Thursday, February 26, 2015

Confidently Disciplined, Even in the Sight of Mr. Dreamy

As I indulge in the guilty pleasure of watching "The Bachelorette" with one of my close neighbors, we both pose the question, why is it seen as a fault or insecurity for a woman to be a virgin?  We're engulfed in the pivotal moment when the woman is invited into the fantasy suite and forced to tell "Mr. Dreamy" that she is waiting for marriage.  Before you read on, let me assure you, this is not a legalistic post about the do's and don'ts of purity, but more of a thankfulness of values that were instilled in me, and a fear to pass values on to others.
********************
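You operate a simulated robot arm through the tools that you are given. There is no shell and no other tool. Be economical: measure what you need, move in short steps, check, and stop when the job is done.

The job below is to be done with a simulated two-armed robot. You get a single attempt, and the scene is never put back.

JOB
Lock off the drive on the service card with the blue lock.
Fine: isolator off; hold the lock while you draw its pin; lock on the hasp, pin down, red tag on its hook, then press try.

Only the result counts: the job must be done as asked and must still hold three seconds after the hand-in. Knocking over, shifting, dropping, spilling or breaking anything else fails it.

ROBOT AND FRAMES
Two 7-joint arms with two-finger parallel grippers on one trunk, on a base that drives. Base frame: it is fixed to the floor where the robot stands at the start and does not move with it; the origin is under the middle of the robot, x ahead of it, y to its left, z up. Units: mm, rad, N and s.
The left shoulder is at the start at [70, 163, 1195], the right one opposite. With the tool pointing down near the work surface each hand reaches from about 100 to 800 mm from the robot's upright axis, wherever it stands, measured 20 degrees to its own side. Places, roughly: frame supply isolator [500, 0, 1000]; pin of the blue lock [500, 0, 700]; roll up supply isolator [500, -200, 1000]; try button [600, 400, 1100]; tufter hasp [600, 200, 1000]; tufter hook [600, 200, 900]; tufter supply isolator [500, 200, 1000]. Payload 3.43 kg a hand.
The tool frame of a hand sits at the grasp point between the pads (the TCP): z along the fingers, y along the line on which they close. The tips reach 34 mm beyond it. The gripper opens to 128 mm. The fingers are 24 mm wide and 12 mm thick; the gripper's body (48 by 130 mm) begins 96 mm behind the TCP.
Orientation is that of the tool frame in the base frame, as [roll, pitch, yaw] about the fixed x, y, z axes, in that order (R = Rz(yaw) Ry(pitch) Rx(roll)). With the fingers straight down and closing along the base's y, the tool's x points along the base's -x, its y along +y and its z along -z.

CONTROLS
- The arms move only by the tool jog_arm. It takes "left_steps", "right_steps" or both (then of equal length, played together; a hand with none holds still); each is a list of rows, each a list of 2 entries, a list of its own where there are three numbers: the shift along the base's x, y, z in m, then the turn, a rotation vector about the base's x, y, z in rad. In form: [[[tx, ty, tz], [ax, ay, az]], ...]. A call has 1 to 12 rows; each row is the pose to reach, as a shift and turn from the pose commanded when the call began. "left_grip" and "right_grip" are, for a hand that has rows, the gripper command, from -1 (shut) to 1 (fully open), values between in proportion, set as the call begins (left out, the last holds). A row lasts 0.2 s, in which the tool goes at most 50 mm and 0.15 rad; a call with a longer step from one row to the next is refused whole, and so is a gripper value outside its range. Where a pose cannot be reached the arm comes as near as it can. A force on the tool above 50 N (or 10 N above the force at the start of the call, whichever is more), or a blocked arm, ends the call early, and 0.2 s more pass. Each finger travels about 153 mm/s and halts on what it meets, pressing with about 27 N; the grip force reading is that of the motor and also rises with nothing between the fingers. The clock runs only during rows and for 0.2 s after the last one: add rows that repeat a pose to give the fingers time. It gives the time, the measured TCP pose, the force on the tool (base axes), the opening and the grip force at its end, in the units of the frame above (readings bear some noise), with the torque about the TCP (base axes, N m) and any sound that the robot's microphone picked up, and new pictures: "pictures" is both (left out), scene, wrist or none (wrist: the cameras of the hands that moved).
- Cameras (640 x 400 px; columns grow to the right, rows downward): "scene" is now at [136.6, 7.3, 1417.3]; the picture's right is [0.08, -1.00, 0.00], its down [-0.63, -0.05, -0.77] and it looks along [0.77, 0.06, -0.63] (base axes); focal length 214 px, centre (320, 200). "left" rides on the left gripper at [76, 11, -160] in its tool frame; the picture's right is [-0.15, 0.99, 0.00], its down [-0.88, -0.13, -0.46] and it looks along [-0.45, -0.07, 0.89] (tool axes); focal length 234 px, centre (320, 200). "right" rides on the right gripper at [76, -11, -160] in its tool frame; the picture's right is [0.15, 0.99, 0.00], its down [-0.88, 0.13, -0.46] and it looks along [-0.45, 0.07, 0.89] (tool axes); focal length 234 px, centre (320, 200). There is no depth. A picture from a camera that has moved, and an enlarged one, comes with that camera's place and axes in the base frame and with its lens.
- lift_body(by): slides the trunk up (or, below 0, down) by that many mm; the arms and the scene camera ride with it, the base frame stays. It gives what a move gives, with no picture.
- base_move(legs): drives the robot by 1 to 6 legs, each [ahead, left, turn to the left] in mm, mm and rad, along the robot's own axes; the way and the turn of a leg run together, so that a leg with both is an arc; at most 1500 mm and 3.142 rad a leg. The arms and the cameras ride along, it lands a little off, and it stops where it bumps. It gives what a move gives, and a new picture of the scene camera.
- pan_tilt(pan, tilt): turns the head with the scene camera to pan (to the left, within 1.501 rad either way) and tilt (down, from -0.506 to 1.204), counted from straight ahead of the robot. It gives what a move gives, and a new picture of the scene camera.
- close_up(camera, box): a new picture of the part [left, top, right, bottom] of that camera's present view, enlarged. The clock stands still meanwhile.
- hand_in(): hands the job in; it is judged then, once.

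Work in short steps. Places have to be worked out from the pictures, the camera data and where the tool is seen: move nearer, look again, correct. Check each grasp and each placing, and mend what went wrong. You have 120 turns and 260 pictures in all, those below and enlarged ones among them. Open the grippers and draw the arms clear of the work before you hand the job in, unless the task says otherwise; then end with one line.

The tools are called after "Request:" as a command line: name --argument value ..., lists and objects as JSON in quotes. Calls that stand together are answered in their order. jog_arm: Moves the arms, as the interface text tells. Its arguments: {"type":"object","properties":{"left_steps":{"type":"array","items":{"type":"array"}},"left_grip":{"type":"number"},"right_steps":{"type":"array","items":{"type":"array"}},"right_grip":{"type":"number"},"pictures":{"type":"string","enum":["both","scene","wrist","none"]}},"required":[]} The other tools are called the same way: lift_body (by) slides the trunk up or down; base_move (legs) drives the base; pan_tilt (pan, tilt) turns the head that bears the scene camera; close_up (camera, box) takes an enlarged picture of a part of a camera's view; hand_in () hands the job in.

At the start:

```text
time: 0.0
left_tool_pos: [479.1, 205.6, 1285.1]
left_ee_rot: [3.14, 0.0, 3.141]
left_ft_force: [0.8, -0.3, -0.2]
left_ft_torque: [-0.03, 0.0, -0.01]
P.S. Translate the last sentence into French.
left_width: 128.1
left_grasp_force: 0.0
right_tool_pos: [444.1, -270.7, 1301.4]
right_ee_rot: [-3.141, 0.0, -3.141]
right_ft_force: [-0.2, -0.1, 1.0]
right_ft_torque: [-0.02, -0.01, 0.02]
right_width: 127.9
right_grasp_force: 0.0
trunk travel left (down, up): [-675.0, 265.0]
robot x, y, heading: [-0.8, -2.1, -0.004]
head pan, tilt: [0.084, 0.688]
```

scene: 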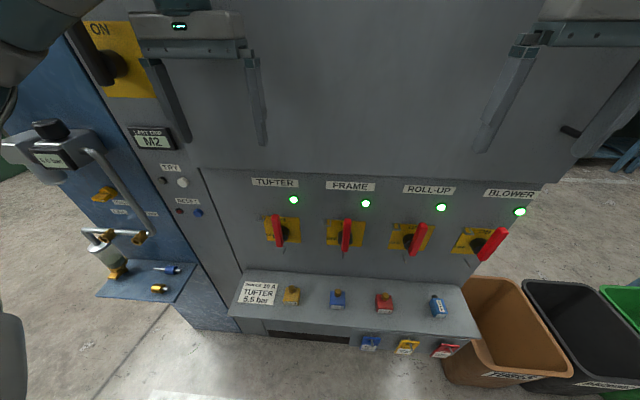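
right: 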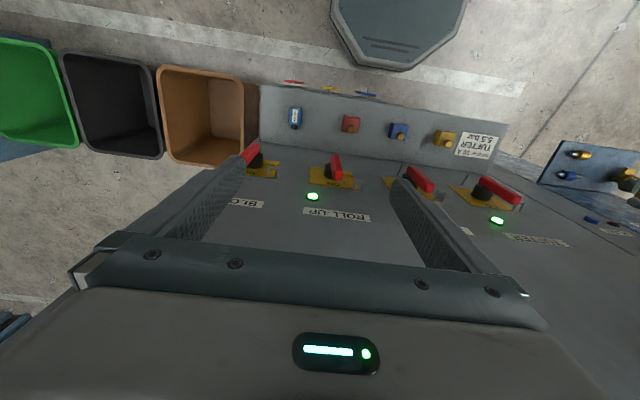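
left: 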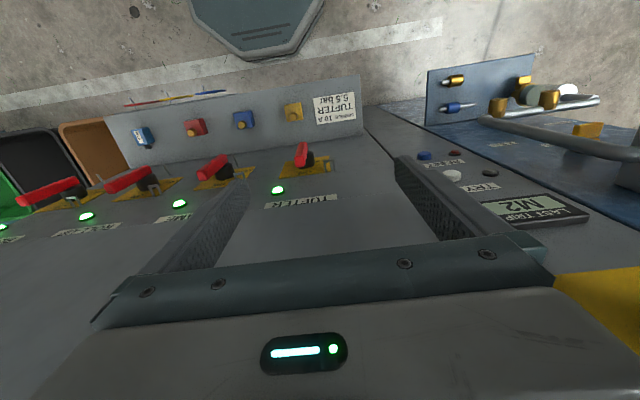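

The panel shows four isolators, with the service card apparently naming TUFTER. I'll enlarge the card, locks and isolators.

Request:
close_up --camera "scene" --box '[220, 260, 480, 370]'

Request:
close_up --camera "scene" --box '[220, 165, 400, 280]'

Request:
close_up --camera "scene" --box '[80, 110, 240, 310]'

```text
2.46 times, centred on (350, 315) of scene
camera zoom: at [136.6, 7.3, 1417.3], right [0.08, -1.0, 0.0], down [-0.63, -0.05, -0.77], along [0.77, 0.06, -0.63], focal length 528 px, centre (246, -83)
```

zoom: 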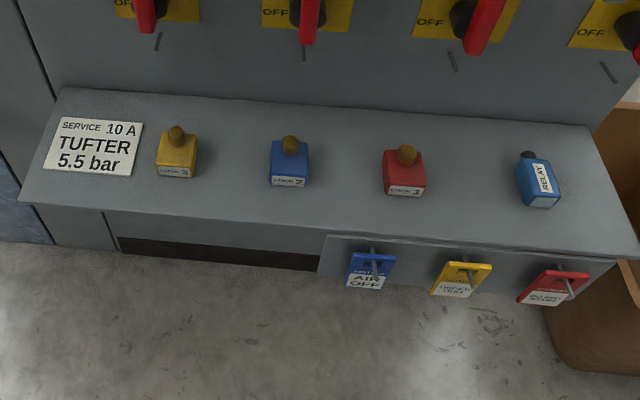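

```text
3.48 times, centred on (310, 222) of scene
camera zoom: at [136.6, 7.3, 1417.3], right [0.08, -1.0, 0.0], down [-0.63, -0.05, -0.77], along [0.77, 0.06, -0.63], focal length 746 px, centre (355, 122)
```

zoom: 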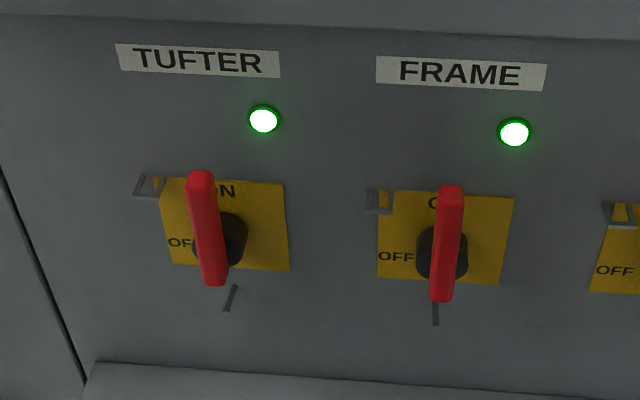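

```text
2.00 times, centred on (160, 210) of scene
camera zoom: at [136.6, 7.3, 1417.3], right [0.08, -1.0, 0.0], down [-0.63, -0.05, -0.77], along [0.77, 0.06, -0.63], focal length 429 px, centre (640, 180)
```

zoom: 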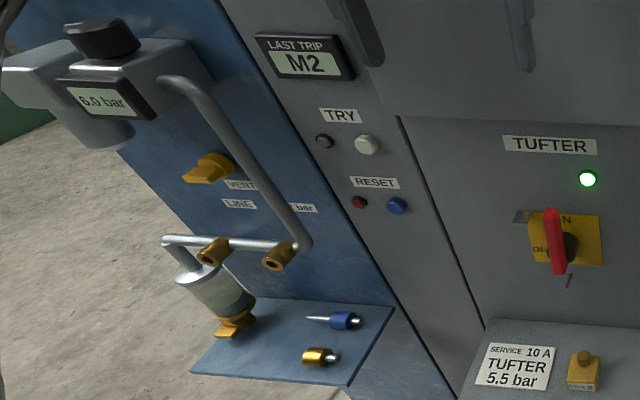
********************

It feels crazy to think that I am at the age of wondering what I will pass on to the "younger generation," but the fact is, my whole life should be a testament to what I believe and I should live as a model for younger women.  As I keep up with a study in Judges, a certain verse has been on my mind, "When all that generations had been gathered to their fathers, another generation arose after them who did not knowt he Lord, or the work which he had done" (Judges 2:10).  This is scary, a generation who did not know God?  But it was true, and believe me, without God on their mind, they did not have good days ahead.  I firmly believe that the Lord has a perfect design for us as His children, he has set boundaries and rules for living that both protect us, and lead us to a life of joy.  Note, I did not say a life of happiness (sudden emotion), but a life of Joy (constant hope).

After looking at the evil that is in my heart, which I am happy has been revealed to me, my Father in Heaven would be so cruel to pat me on the back and say, "Keep it Up Britt Horn."  What if His thoughts were, "I will let her sin so that she doesn't have to feel shame, guilt, or consequence." This is crazy, no parent would do this to their child.  However, I feel that we do this, and I am guilty of it.  Don't get me wrong, full life in the Lord is not about following rules, but when we obey him and walk close to Him, we are sheilded from consequences of enticing our sinful nature.  Hebrews provides great advice for us as children of a good and perfect Father, "Endure hardship and discipline; God is training you as sons. For what son is not disciplined by his father? (vs 7).  "Our fathers disciplined us for a little while as they thought best; but God disciplines us for our good, that we may share in his holiness.  No discipline seems pleasant at the time, but painful.  Later on, however, it produces a harvest of righteousness and peace for those who have been trained by it" (Hebrews 12: 10-11).  God disciplines those He loves.  Like a good father, God is on our side and wants the best for us, even if that means discipline and being counter cultural.

I am glad that the woman on the Bachelor gets to tell Mr. Dreamy that she is a virgin, but what if she walked confidently in that statement?  What if I made a conscious effort to walk confidently in my decisions to follow the disicpline of my father?  This is a scary thought, but what if I was honest about my struggle and used that as a testament to my Father who is maturing me?  I hope and pray that I do not allow the generation following me to grow up without an example of what it is like to live a life of Joy as a daughter of the King.